Do you believe, as Mark Tripp claims, that mentalism is a sin prohibited by scripture and has no place among Christians or in the church?

Jim


Hi Jim:

I am copying below my responses to a question like this from another thread here in The Magic Café. For those interested in the thread, it can be found at:

http://www.themagiccafe.com/forums/viewt......forum=16

******************

First response:

I propose that the condemnations from God written down in Deuteronomy 18 were given to keep the Israelites from following heathen customs (divination, necromancy, etc). Those who practiced these "abominations/detestable customs" had no real power. They were simply frauds who led the people astray by making claims that they could perform these various practices. God pulls no punches in stating that He is against it.

If one claims to have these abilities today, that person would be claiming the same thing that was claimed by those individuals in Old Testament times. I see no other way to look at it if one claims to believe the Bible is God's word.

Now for the most part, it is "psychic entertainers" who perform these types of effects that are mentioned in Deuteronomy 18. If they claim that they have a "special" ability or power (or in my opinion, leave the audience with the belief that they have a special power), I believe that they can be classified with those who are condemned in Scripture.

When you use the term "magician," we need to know exactly what you mean by that. Magicians, as most of us know them, do not perform the same kind of effects as psychic entertainers and do not claim to have real power. They perform "tricks." In my opinion, it depends on what they claim.

If one uses an Ambitious Card routine or a TT and claims a special power, I would classify them with the type of magicians that Moses and Aaron went up against in Exodus 7 (the same Hebrew word is used in Exodus 7:11 and Deuteronomy 18:10). They would be included in the condemnations in Deuteronomy 18.

I perform mentalism (could be considered "psychic entertainment," I guess) and magic. In my mentalism I make a disclaimer. I may do so at times in my magic show, but I usually do not see or feel the need.

I deal with much of this discussion in the book "Astrology and Psychic Phenomena" which I coauthored with illusionist Andre Kole.

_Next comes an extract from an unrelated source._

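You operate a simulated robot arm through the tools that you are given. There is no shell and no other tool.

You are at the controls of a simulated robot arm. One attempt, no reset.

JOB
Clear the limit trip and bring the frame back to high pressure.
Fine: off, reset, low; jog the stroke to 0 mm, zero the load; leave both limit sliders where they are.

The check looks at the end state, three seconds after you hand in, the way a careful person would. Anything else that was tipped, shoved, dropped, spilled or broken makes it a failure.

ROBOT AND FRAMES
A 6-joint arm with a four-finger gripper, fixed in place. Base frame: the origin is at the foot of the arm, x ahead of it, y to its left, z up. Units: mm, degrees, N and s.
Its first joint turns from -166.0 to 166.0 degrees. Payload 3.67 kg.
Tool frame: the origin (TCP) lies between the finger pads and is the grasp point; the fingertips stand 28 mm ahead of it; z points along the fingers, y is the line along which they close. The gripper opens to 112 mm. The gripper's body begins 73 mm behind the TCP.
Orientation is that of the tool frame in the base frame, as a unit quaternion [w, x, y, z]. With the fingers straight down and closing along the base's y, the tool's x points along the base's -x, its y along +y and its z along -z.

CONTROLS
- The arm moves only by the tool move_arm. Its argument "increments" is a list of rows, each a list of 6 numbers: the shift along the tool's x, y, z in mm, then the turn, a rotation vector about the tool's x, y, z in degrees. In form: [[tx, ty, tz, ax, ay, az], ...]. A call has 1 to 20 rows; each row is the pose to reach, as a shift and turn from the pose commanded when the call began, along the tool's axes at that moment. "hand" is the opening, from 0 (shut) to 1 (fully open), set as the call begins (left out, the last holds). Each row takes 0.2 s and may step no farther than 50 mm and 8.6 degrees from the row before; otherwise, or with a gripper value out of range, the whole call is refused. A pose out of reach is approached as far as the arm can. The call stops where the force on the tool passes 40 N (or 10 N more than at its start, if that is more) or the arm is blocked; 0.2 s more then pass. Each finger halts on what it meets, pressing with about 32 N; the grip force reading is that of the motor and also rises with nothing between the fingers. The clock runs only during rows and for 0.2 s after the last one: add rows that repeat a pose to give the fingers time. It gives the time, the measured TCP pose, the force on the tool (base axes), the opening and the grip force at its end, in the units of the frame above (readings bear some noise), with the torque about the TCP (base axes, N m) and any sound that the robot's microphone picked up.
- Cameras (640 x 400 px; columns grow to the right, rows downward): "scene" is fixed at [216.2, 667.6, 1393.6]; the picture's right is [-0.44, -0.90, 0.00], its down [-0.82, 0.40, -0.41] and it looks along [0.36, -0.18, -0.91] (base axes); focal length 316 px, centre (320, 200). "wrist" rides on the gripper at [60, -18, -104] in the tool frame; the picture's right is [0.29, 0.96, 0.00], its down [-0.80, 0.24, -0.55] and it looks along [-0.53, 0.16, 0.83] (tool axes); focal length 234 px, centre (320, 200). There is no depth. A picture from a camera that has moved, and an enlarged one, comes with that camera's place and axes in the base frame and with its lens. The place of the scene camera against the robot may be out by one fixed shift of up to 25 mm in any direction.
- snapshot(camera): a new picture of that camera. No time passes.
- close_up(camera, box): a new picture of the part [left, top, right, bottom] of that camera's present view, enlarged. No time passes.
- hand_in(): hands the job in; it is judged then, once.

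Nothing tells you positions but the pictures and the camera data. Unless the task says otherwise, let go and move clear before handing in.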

Hopefully this helps a little with ironing out some of the confusion.

Terry

Second Response:

Maybe I wasn't clear in my communication. Let me try it again.

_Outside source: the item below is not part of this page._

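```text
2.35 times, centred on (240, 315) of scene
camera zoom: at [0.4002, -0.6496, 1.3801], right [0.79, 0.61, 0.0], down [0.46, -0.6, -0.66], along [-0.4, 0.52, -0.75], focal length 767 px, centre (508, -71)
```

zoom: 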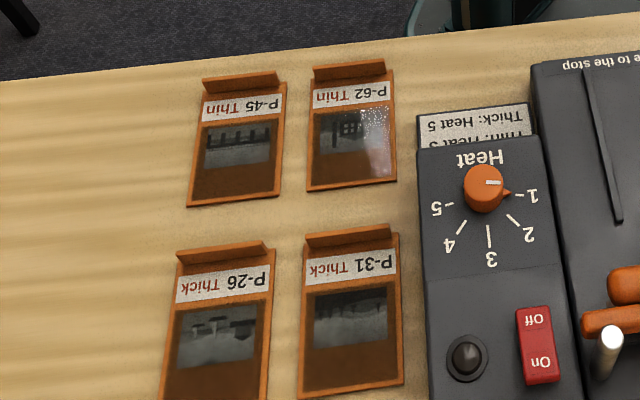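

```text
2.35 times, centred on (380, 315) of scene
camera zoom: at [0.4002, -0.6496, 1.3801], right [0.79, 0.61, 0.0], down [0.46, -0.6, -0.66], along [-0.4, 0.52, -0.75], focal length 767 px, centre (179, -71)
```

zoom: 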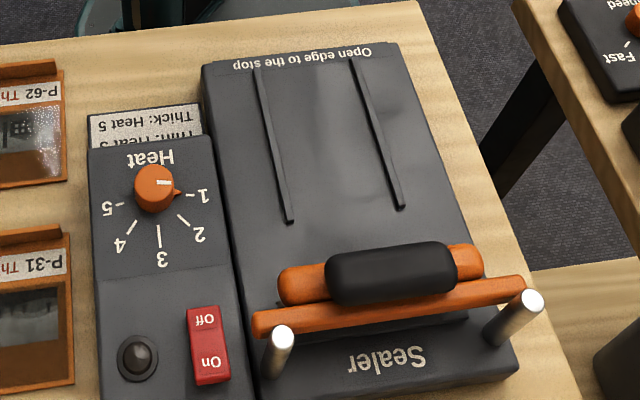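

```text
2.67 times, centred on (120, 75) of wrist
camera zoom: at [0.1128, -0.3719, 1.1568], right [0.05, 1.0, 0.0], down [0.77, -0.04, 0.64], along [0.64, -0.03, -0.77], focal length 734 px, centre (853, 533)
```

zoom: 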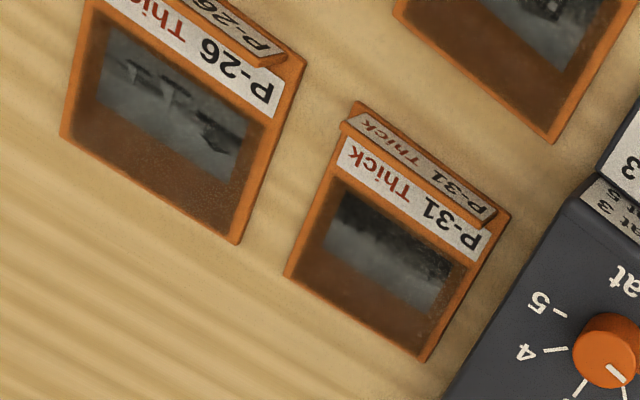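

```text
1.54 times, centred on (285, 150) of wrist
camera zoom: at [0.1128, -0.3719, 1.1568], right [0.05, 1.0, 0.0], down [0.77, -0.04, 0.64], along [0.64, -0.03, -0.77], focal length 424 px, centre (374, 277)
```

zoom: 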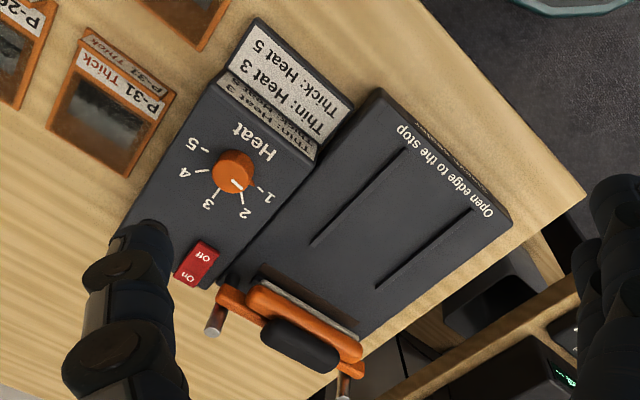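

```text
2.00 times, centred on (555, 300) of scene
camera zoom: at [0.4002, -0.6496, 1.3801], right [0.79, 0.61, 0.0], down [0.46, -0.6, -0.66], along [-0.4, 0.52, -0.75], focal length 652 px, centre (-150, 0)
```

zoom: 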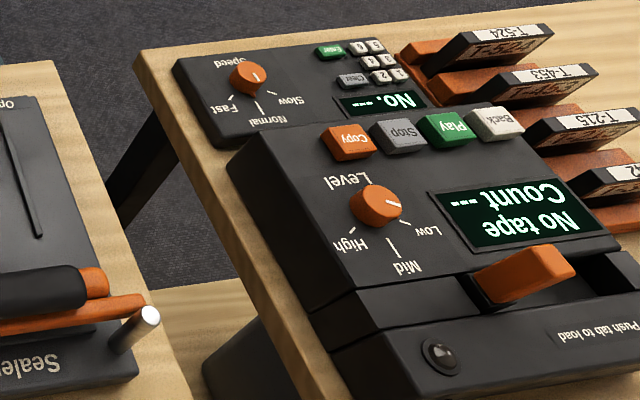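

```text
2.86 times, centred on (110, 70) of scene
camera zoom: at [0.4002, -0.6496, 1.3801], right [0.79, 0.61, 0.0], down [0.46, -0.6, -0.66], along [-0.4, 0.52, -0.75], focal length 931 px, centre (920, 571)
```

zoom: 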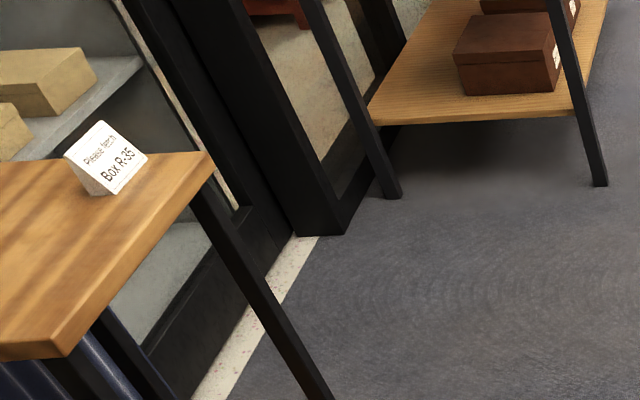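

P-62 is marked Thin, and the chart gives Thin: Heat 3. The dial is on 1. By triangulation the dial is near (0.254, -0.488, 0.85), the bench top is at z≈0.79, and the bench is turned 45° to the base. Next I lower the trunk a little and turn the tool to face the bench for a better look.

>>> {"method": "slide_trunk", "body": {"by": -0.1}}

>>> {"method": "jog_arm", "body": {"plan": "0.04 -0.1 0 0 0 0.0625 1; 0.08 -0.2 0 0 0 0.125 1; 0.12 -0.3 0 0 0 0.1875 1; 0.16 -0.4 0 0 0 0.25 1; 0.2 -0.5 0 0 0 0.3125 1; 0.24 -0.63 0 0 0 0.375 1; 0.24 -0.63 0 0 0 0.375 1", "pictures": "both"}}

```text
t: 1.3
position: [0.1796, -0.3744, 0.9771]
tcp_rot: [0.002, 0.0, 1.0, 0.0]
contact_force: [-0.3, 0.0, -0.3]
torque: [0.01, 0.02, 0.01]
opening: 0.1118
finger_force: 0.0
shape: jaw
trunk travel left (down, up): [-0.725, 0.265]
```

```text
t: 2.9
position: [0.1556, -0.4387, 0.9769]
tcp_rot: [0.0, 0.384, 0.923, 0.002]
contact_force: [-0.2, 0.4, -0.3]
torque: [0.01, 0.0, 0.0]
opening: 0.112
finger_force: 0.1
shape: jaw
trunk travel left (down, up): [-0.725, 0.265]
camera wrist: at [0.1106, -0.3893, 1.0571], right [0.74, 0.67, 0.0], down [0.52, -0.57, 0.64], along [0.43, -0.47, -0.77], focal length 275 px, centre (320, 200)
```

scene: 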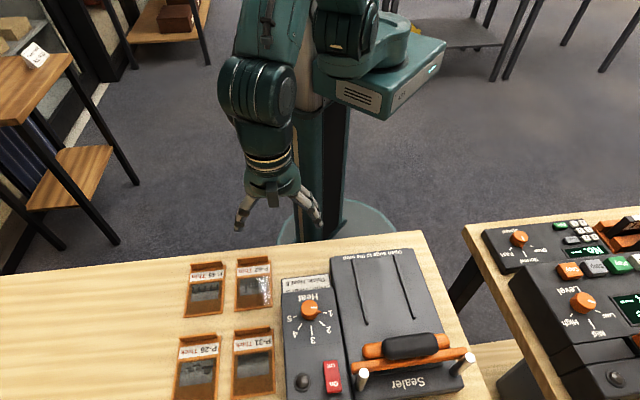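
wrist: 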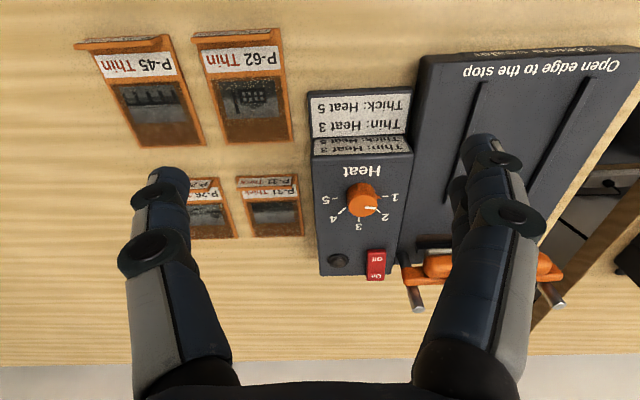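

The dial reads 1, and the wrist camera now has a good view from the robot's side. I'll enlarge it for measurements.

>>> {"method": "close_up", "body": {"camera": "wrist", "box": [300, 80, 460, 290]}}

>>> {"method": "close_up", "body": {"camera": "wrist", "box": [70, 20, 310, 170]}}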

If you claim to have real power via mentalism, psychic entertainment or magic, in my opinion you fall into the category in Deuteronomy 18. If you don't, then go ahead and perform, regardless of how others present themselves.

I have never condemned Performer A's performance (or all magic and mentalism in wholesale fashion) on the basis of Performer B's performance. Just because there may be mentalists/psychic entertainers/magicians who perform the same effects I do and want the spectators to believe that they have "power" does not mean that I am guilty of presenting the effects the same way. You would not be guilty either based on another's performance. You would only be guilty if you performed in the manner of Deuteronomy 18.

I have had Christian's believe I had real power. I have had some believe I was demon possessed! I explain it is a trick. When I do that, I am no longer responsible for what they choose to believe.

I coauthored the book I referred to earlier to help Christians sort through all the confusion that exists these days in regard to psychic phenomena and psychic claims.

I hope this comes across as I'm not sure that I can be any clearer in attempting to answer your questions.

Terry

**************

Once again, I hope this helps, as I think that this may be the best I can do in attempting to explain my position. As I mentioned earlier, Mark Tripp and I seem to look at this in the same light. We just appear to phrase it a bit differently.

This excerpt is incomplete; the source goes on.